Tag Archives: European Novel

The New Georgics. Rural and Regional Motifs in the Contemporary European Novel

Liesbeth Korthals Altes & Manet van Montfrans (Eds.), The New Georgics: Rural and Regional Motifs in the Contemporary European Novel, European Studies, A Journal of Culture, History, and Politics no 18,  Amsterdam/New York: Rodopi, 2002.

Abstract:

The human condition in rural,  provincial locations is once again gaining status as a subject of European ‘high fiction’,  after several decades in which it was dismissed on aesthetic and ideological grounds.This volume is one of the first attemps to investigate perspectives on local cultures, values and languages both systematically and in a  European context.

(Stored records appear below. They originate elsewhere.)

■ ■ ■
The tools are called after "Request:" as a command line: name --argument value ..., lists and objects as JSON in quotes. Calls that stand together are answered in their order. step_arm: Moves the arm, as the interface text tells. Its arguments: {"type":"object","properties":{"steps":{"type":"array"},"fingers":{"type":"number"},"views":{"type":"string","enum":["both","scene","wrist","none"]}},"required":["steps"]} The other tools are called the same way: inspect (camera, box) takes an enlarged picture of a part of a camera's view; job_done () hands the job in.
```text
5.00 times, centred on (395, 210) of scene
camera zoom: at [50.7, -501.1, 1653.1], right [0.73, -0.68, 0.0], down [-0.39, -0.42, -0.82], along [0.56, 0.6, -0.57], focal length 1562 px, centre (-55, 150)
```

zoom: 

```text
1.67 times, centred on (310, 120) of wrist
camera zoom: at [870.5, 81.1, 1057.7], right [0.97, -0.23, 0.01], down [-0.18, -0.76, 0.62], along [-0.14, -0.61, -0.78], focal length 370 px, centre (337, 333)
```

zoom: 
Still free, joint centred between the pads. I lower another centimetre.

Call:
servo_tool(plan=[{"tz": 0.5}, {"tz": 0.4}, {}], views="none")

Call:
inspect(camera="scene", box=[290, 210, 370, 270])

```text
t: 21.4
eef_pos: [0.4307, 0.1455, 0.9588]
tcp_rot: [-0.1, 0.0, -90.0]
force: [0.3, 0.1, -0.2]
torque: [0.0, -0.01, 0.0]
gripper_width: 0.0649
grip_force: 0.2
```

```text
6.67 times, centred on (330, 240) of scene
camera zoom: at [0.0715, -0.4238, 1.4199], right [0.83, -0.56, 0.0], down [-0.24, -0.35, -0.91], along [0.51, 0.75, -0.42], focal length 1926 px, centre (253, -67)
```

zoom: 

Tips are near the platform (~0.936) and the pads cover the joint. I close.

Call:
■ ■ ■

It does so by examining the works of a variety of authors, including Hugo Claus, Llamazares, Bergounioux and Millet, Buffalino and Consolo, and also several Soviet authors, who paint a grim picture of a collectivized – and thus ossified – rurality. How do these themes relate to the ongoing trend of globalization? How do these works which are often experimental, connect – in their form, topics, language and ideological subtext – to the traditional, rural and regional genres? Far from naively celebrating a lost Eden. most of these ‘new Georgics’ reflect critically on the tensions in contemporary, peripheral, rural or regional cultures, to the point iof parodying teh traditional topoiu and genres. This book is of interest to those wishing to reflect on the dynamics and conflicts in contemporary European rural culture.